Poor choice of document model in my opinion because the _id
can be “hacked” like this:
db.coll.insertMany([
{_id: {branchNumber: "London123", bald: 100}},
{_id: {bald: 100, branchNumber: "London123"}}
])
{
acknowledged: true,
insertedIds: {
'0': { branchNumber: 'London123', bald: 100 },
'1': { bald: 100, branchNumber: 'London123' }
}
}
So as you can see, I can totally insert these 2 documents in my collection and they have the “same” _id
but it’s technically different (because of the order) so I can do it but I wouldn’t recommend it at all as it’s technically possible to insert a “duplicated” entry in my database from the business point of view.

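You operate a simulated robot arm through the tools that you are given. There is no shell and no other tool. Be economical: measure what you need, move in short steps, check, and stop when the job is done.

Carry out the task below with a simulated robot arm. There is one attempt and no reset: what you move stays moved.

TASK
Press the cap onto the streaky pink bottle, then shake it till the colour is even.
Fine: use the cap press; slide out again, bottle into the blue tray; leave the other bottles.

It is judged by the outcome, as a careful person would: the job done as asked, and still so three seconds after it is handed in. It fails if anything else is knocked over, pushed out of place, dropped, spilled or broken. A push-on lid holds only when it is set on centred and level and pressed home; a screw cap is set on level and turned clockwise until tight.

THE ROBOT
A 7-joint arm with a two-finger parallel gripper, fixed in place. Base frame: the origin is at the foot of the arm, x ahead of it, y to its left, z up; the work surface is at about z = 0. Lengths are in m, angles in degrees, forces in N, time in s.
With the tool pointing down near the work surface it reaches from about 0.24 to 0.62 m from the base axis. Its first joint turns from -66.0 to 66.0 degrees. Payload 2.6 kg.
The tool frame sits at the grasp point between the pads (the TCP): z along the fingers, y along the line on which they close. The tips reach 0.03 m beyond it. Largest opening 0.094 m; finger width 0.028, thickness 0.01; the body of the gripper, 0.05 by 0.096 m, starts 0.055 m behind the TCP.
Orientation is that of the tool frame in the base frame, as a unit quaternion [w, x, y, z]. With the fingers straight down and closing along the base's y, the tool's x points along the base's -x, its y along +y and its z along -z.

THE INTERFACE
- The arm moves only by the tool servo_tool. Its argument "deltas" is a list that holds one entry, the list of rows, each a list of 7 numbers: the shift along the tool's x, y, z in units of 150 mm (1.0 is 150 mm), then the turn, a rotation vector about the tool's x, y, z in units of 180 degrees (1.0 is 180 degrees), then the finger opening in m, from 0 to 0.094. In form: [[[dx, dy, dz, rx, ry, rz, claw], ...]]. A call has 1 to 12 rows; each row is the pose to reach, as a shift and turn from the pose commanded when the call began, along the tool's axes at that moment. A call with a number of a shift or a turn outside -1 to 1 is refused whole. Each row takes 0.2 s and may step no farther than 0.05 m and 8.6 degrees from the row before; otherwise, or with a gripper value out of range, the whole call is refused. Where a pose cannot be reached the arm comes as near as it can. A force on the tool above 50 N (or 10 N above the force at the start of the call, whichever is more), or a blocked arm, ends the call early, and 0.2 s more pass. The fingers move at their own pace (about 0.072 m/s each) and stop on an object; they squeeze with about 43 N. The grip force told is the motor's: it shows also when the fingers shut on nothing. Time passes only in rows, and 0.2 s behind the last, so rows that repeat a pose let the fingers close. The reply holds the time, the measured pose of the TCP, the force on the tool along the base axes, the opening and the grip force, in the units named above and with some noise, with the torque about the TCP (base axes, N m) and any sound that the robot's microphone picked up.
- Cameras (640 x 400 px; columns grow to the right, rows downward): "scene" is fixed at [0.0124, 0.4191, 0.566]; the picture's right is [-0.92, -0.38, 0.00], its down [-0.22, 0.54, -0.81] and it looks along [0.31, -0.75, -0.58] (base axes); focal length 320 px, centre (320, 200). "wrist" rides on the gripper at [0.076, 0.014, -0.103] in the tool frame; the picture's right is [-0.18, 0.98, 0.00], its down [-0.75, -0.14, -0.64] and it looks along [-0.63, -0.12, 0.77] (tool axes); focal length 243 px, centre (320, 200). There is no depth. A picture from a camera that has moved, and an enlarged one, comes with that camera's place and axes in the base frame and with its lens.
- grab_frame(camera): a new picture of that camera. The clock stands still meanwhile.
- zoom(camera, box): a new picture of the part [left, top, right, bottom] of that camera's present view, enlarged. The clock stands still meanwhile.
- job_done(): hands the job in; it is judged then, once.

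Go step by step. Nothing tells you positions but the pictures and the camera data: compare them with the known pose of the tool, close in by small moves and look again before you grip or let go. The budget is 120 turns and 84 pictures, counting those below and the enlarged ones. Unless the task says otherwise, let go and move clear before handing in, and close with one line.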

A better implementation would be to use a standard ObjectId for the _id
field and 2 normal fields for branchNumber
and bald
with a compound unique index on them to ensure uniqueness.

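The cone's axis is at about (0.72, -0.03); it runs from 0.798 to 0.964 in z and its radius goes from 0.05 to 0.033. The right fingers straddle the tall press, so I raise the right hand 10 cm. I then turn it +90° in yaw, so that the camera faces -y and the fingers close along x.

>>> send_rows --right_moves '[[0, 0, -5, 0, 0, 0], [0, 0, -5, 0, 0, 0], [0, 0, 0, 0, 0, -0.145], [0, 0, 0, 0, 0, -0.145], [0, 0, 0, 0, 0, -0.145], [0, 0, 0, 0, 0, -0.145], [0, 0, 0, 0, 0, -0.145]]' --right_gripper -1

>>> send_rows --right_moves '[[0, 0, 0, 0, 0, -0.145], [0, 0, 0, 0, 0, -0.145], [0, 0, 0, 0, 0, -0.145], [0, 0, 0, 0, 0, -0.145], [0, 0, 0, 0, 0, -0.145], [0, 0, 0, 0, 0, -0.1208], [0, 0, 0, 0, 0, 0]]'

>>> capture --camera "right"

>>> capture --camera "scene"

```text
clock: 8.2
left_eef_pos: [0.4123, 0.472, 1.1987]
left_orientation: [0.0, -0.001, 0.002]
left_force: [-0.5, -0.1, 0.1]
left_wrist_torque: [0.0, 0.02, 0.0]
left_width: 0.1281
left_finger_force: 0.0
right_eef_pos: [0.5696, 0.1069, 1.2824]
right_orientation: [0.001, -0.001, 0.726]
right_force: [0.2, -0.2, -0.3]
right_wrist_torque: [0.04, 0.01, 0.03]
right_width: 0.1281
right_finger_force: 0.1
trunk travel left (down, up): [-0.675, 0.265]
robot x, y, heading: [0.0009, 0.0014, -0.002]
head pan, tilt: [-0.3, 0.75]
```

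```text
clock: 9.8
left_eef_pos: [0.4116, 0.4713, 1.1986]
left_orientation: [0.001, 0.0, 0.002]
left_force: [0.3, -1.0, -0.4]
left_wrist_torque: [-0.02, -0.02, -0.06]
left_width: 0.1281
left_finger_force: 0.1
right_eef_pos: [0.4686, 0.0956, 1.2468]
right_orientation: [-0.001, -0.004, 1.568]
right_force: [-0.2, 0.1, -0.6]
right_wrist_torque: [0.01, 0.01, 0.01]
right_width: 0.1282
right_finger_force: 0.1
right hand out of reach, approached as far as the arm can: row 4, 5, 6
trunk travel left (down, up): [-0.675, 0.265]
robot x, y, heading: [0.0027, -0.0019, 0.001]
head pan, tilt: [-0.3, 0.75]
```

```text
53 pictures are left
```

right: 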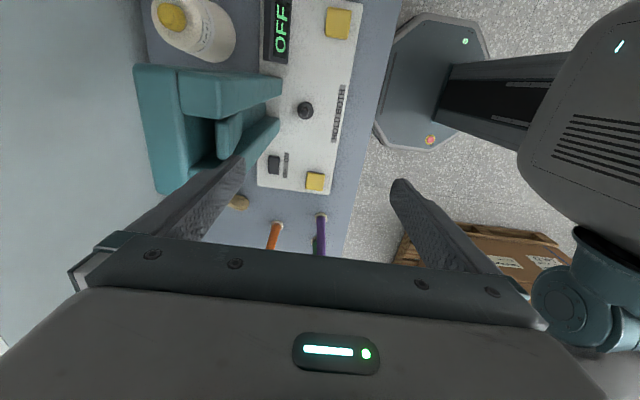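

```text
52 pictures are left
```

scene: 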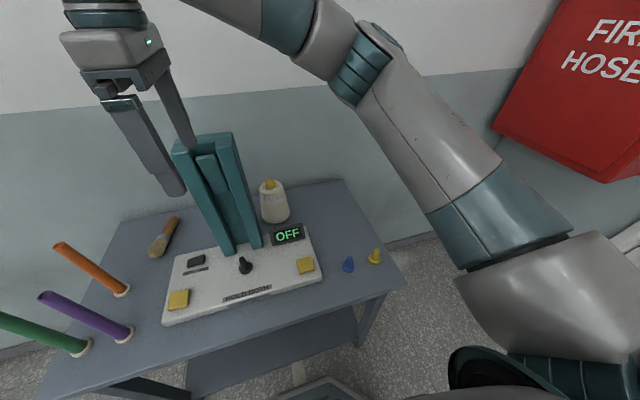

test [direct: primary] test> db.coll.deleteMany({})
{ acknowledged: true, deletedCount: 2 }
test [direct: primary] test> db.coll.createIndex({branchNumber: 1, bald: 1}, {unique: 1})
branchNumber_1_bald_1
test [direct: primary] test> db.coll.insertMany([{branchNumber: "London123", bald: 100},{bald: 100, branchNumber: "London123"}])
Uncaught:
MongoBulkWriteError: E11000 duplicate key error collection: test.coll index: branchNumber_1_bald_1 dup key: { branchNumber: "London123", bald: 100 }
Result: BulkWriteResult {
result: {
ok: 1,
writeErrors: [
WriteError {
err: {
index: 1,
code: 11000,
errmsg: 'E11000 duplicate key error collection: test.coll index: branchNumber_1_bald_1 dup key: { branchNumber: "London123", bald: 100 }',
op: {
bald: 100,
branchNumber: 'London123',
_id: ObjectId("6137714d2b36246158d0f720")
}
}
}
],
writeConcernErrors: [],
insertedIds: [
{ index: 0, _id: ObjectId("6137714d2b36246158d0f71f") },
{ index: 1, _id: ObjectId("6137714d2b36246158d0f720") }
],
nInserted: 1,
nUpserted: 0,
nMatched: 0,
nModified: 0,
nRemoved: 0,
upserted: [],
opTime: { ts: Timestamp({ t: 1631023437, i: 3 }), t: Long("1") }
}
}
test [direct: primary] test> db.coll.find()
[
{
_id: ObjectId("6137714d2b36246158d0f71f"),
branchNumber: 'London123',
bald: 100
}
]
As you can see in the above example, this implementation isn’t order-dependant and it’s bug-proof from the business point of view.
Now. To remove these documents from your current collection in it’s current state, I would send a query that isn’t order dependant in order to remove all the possible versions of this document: {_id: {a:1, b:1}}
and {_id: {b:1, a:1}}
.
The trick is to use the dot notation:
test [direct: primary] test> db.coll.insertMany([{_id:{branchNumber: "London123", bald: 100}},{_id: {bald: 100, branchNumber: "London123"}}])
{
acknowledged: true,
insertedIds: {
'0': { branchNumber: 'London123', bald: 100 },
'1': { bald: 100, branchNumber: 'London123' }
}
}
test [direct: primary] test> db.coll.find()
[
{ _id: { branchNumber: 'London123', bald: 100 } },
{ _id: { bald: 100, branchNumber: 'London123' } }
]
test [direct: primary] test> db.coll.deleteMany({"_id.branchNumber": "London123", "_id.bald": 100})
{ acknowledged: true, deletedCount: 2 }
Here is some more doc using the Java Driver (change the language on the right).
In the end, your delete query should look like this:
(and(eq("_id.branchNumber": "London123"), eq("_id.bald", 100)))
I hope this helps.
Cheers,
Maxime.